Director Antonio Simoncini presents us with a new fresh, European take on London brutality. The classic drug deals and violence take place in order to set up the narrative but the outcome is where the film really shines. Considering Lords of London is Antonio’s directorial debut this is a very accomplished film giving us a sense of where he is going with his career and the potential for more great films. This film provides the perfect balance when it comes to the stylistic decisions made in order not to alienate audiences too much. Albeit this raises the films quality establishing something much more than the standard re-hashing on a british gangster flick.

Tony Lord (Glen Murphy) finds himself in a whirlwind of a situation trying to find out answers, as he ventures to the nearest town and gets caught up with an Italian family. The father of the family, Francesco (Giovanni Capalbo) takes Tony under his wing and shows us how laid back the sunny Italian lifestyle can be, and of course everything that comes with being the father of a beautiful girl. It’s down to Tony to stop violent English boyfriend Terry (Christopher Hatherall) from taking Francesco’s daughter away and, most importantly, stop him from hurting her. Meanwhile, Tony is still trying to seek the answers as to why he is here in the first place. Through Terry and Margarita’s (Serena Iansiti) rocky relationship we are given flashbacks of Tony’s troubled and dysfunctional childhood.
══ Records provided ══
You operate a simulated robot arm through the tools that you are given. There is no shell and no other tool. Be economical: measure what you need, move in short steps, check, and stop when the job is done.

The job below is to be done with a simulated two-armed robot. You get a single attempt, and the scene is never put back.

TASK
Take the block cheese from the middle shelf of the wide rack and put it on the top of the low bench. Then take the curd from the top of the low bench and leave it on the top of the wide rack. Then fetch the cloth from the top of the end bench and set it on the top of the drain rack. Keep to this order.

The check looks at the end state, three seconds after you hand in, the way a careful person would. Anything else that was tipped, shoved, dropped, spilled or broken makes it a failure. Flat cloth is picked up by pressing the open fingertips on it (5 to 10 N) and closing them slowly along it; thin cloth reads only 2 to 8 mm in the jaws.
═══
Growing up as the son of a notoriously tough London gangster (Ray Winstone) looks as if it had taken a toll on Tony and explains why he is so desperately trying to shield Margarita from Terry’s heated anger. As always, Winstone is solid in his bad-man role and really makes you hate his character in this one. Glen Murphy playing the agitated son also gives a great performance, translating the disorientating cuts we seen on screen through his facial expressions.
From what we see on the film’s poster (Winstone, with two guns in hand), not to mention the film’s slogan of, ‘In this city, crime is a family business’, one expects quite the London crime story. Fortunately, Antonio has provided us with something that raises the bar a little higher for such a genre, not just in technique but execution of storytelling.

With traditional Italian dancing and music, this picturesque view of life is taken away just as quickly as it was given to the main character. Just be aware of figuring this one out a good few days before Tony does. Lords of London has already won best film at both The Abbruzzo Film Festival and The New York Hell’s Kitchen Film Festival and appears to be one for the watch list.